“How does someone with such a tenuous connection to the cause end up in such a sensitive place?” someone asks in The Operative, long after that question has been driving the narrative tension for some time. Diane Kruger plays a German woman named Rachel who has found herself installed inside Iran as a Mossad agent. Martin Freeman, as a British Jew based in Leipzig, is her main contact. “We’re the outsiders,” he says, trying to keep Rachel’s confidence when things get tough.
Based on the novel ‘The English Teacher’ by Yiftach Reicher Atir, Yuval Adler’s film is interesting in the way it flirts with simultaneous insider and outsider status; spy movies often revolve around the question of where loyalties lie, and this one puts an intriguing spin on that prospect.
Kruger’s character is effectively a drifter who became connected to Mossad almost by accident after she dated an Israeli. She winds up in Tehran undercover as a language teacher and gathers incidental information on the comings and goings of the defence ministry. She’s romanced by a local software developer, who Mossad then takes an interest in.
The notion of being torn between love and duty is fairly routine, but Kruger performs it well, looking tense but brave, and inscrutable as to just what is making her tick beyond simple survival. Freeman is similarly strong in an unfamiliar role, although the fact we’re so accustomed to seeing him playing straight men, even in his comedic work, means it doesn’t feel like much of a stretch for him.

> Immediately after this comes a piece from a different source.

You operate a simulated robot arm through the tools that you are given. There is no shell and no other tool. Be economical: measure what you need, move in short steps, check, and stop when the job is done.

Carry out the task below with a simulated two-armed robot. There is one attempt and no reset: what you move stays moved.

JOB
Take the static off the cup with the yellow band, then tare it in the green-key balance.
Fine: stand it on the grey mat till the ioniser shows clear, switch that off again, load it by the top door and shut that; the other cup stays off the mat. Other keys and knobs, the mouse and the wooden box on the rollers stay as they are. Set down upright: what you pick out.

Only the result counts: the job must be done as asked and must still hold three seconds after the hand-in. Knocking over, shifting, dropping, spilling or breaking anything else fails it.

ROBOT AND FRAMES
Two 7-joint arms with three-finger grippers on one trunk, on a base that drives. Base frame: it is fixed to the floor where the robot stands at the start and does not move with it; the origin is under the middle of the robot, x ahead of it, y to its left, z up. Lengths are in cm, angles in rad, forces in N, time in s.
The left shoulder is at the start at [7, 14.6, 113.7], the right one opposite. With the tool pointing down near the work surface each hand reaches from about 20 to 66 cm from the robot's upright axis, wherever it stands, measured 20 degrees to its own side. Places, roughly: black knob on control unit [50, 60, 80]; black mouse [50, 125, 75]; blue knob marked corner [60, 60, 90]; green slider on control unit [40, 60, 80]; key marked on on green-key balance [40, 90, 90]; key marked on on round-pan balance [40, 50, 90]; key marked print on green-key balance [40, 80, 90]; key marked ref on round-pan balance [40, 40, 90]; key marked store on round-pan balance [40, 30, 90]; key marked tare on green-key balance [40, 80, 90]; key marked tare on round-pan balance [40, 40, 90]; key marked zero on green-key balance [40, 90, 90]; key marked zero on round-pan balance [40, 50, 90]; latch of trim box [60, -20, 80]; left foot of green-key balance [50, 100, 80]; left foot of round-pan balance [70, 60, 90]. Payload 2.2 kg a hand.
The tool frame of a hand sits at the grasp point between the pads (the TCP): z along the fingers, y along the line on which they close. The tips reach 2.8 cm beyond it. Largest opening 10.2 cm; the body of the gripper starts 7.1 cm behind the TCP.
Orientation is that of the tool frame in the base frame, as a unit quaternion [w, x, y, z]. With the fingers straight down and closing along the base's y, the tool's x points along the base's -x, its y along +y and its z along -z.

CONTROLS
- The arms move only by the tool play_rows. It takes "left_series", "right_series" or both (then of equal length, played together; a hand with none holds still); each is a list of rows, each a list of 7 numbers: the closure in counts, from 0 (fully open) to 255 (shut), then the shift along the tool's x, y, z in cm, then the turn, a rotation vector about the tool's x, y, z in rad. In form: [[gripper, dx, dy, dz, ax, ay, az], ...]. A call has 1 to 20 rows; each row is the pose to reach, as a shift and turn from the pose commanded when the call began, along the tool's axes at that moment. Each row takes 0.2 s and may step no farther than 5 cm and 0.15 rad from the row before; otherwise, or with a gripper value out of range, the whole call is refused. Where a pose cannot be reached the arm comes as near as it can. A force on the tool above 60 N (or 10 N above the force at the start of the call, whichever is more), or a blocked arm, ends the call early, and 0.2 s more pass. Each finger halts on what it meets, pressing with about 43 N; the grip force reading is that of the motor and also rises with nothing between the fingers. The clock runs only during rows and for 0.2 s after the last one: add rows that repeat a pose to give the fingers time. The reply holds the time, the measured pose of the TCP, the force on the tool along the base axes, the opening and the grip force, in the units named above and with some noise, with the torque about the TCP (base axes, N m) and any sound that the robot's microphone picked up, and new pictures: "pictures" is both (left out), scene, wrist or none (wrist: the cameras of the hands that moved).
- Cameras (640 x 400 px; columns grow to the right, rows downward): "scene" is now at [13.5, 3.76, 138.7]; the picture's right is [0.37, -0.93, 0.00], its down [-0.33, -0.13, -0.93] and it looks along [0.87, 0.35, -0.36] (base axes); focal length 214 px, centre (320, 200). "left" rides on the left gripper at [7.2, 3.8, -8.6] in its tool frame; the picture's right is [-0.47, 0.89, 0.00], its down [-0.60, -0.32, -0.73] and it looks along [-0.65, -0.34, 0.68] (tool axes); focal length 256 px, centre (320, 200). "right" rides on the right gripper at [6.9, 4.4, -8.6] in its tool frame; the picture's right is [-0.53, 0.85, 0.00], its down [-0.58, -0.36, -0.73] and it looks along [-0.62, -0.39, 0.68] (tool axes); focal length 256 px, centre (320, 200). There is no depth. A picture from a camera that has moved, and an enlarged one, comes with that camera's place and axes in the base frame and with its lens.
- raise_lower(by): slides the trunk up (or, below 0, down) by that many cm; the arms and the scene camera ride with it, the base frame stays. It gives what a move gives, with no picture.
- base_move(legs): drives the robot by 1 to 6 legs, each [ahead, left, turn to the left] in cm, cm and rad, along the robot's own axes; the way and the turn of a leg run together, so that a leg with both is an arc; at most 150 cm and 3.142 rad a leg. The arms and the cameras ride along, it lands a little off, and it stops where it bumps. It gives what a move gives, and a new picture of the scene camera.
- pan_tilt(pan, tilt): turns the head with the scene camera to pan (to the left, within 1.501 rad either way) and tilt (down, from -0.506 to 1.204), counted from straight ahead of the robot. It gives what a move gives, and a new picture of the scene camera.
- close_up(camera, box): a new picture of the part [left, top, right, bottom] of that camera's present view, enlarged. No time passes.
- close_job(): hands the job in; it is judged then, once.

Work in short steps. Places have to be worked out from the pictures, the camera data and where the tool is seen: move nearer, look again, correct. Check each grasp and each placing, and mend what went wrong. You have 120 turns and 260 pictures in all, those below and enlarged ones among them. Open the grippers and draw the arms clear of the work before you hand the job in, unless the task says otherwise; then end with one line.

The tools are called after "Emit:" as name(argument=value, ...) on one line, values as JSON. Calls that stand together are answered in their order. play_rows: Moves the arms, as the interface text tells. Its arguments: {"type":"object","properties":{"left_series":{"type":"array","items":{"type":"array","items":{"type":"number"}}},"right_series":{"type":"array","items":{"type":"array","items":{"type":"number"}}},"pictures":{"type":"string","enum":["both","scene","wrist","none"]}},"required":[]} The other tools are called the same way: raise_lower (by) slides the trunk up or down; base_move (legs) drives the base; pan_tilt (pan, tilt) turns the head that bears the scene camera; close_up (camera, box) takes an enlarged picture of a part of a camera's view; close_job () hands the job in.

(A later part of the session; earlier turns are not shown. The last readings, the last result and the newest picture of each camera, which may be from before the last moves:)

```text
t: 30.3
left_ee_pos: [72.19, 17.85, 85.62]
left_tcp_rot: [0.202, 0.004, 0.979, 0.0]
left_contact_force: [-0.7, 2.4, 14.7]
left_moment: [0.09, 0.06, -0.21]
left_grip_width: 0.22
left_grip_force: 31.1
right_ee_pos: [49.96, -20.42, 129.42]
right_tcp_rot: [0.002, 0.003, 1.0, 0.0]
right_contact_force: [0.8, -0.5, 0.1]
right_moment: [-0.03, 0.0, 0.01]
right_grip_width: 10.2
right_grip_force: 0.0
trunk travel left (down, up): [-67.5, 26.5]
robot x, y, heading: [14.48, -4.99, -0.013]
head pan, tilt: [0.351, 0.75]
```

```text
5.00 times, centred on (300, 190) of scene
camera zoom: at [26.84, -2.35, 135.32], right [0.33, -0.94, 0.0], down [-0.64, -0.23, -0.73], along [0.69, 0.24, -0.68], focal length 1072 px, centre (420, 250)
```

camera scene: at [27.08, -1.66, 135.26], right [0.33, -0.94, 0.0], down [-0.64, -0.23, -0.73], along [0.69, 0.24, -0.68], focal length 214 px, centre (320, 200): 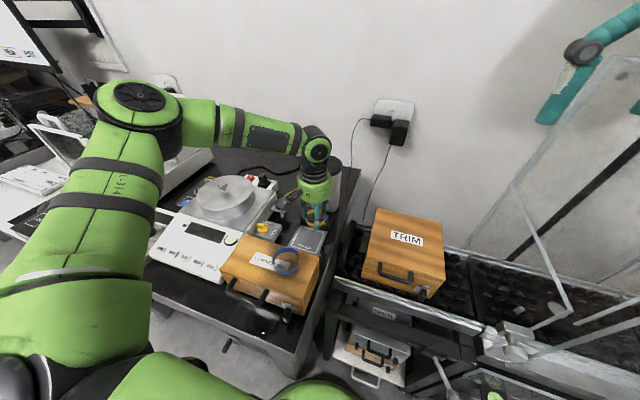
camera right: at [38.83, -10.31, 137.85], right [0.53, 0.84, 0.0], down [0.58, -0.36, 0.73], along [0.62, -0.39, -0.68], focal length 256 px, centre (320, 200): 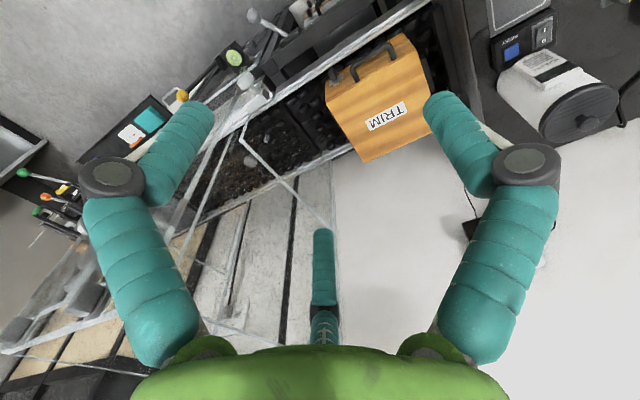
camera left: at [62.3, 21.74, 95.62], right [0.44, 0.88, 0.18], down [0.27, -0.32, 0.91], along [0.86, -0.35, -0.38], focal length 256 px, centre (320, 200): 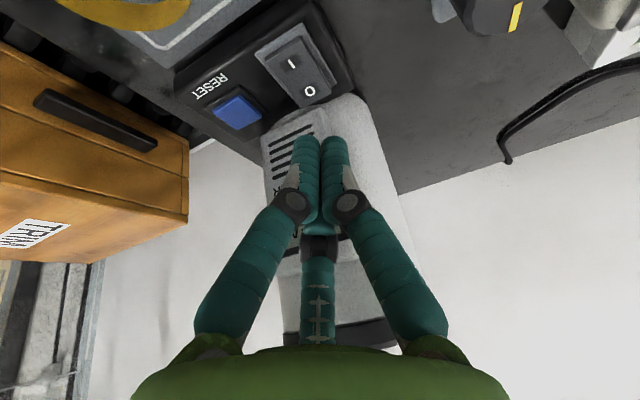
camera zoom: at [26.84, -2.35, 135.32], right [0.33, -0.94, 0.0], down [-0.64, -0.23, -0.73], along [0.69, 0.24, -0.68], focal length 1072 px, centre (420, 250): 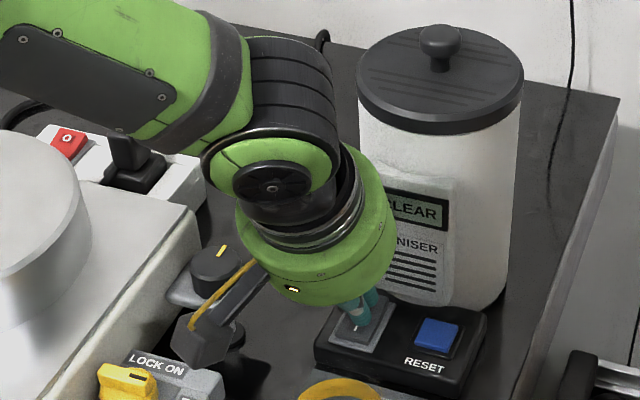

The film was financed in part by the Israeli culture ministry, yet it isn’t a simple propagandistic apologia for the activities of Mossad, one of the most controversial intelligence services in the world, run by one of the most intractable governments. The scenes of Tehran (many of which were shot in Bulgaria, while a secret second unit crew filmed actual Iranian markets and street scenes) show the city as decidedly modern, with a good airport, hip cafés and an underground party. “People in Tehran go out of their way to be nice to you,” says Rachel, reporting back to base. “They want to prove to you they’re not like what Western media makes them out to be.”
Rachel’s Iranian love interest (played by Cas Anvar) notes that, “secrets are second nature,” in Tehran – a big wink at the espionage nature of the plot, intertwined with the idea that life goes on as normal under theocracy. The film also has space to give voice to criticism of its home country. “The world is so hypocritical about these sanctions,” says Anvar. “Israel can blow up children, but we can’t have components for medical equipment.” Granted, this could just be a sophisticated form of propaganda in itself – an Israeli film that concedes some humanity to its enemies to civilise its image while the tactics of war continue. But it’s a welcome shade of moral grey for a country whose image does not always project such.
The Operative also functions as a fairly decent genre film – it has conventional beats, as Rachel gets in too deep, has to betray confidences, and face dangers. But rather than being made with bells and whistles, with big action sequences or thumping music, there’s a banal, generic quality that actually works to the film’s advantage. In its quietness, The Operative plays out like a personal drama as much as an international action potboiler.